There were a few bugs in 386s and 486s made by Intel. Here are the known ones for 486 processors...

80486 bugs:
The following are some bugs for the 80486DX and the 80486SX/80487SX processors:

  • A code breakpoint that is set on an instruction like JMP, CALL, etc., will clear the lower 4 bits of DR6 when satisfied. Another bug will occur if a code breakpoint is set on an instruction that immediately follows a RETN, JCXZ, intrasegment indirect CALL, or intrasegment indirect JMP. In this case the breakpoint is taken even when the control transfer instruction is executed. A code breakpoint set at the target instruction will not be taken because the erroneous breakpoint will set the RF flag. There is no workaround for this bug.
  • When writing to TR5 with the control bits set to 01b, 10b, or 11b, and if in the same time a prefetch is pending, this may cause the CPU to hang.
  • If a segment violation occurs on the target of a short jump and if an external interrupt (NMI or INTR) occurs on the same CLK as the GP fault, the 80486 will not correctly handle the GP fault. There is no workaround for this bug.
  • A bug in the FPU creates three cases when the FERR# error is generated by a floating point operation, but it is not reported correctly.
  • If an unmasked exception occurs when the numeric exception bit in CR0 is clear and the IGNNE# pin is active, the performance of the FPU will be retarded as long as the exception remains pending.
Thank you but my code doesn't use any of listed things. Maybe my code allows us to discover a new bug. IMHO it is rather a bug of a particular system but it can be a general hardware error of any 486 or 486dx2. I need results from several systems to be sure. The 486dx2-66 is the most interesting case.
 
I've got a range of 486s if you want me to test it. AMD/INTEL blah blah
I have simply asked people, if anyone shares my interest in finding a possible 486dx2 bug, please run my program. Is there something wrong with my request?
 
I have simply asked people, if anyone shares my interest in finding a possible 486dx2 bug, please run my program. Is there something wrong with my request?
This may not be the problem but you want to cld at the start of your program before the rep stosw; looks like the flag register is undefined at startup: http://www.fysnet.net/yourhelp.htm
edit: also, don't you need a jmp $+2 to clear prefetch queue after your self-modifying code (mov [129h],ax; mov [117h],ax)
 
Last edited:
This may not be the problem but you want to cld at the start of your program before the rep stosw; looks like the flag register is undefined at startup: http://www.fysnet.net/yourhelp.htm
edit: also, don't you need a jmp $+2 to clear prefetch queue after your self-modifying code (mov [129h],ax; mov [117h],ax)
Thank you very much! JMP $+2 solves the problem but this has arisen a new question. Why do other machines work fine without this JMP? And I doubt about the prefetch queue because the problem appears even when modified code is more than 20 bytes away from the point of its modification - so it is rather something wrong with the cache. So it may be a hardware error.
BTW it seems all late DOSes set D=0 when they start a program.
 
Thank you very much! JMP $+2 solves the problem but this has arisen a new question. Why do other machines work fine without this JMP? And I doubt about the prefetch queue because the problem appears even when modified code is more than 20 bytes away from the point of its modification - so it is rather something wrong with the cache. So it may be a hardware error.
BTW it seems all late DOSes set D=0 when they start a program.
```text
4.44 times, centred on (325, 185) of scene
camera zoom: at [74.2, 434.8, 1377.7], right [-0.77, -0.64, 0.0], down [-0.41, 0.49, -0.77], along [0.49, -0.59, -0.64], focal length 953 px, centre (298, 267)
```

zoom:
The more hardware-oriented posters are going to have to take on this one. All I know is that the 486 prefetch queue is 32 bytes which is quite a while forward, and there are also write buffers so execution continues even when the previous instruction hasn't finished writing to memory. Seems like something that could crop up, making the distance to the stale instruction even more than 32 bytes with self-modifying code if the overwritten code isn't cached at the time of the write. Remember that on a write miss, the 486 just updates memory without loading the affected memory into internal cache.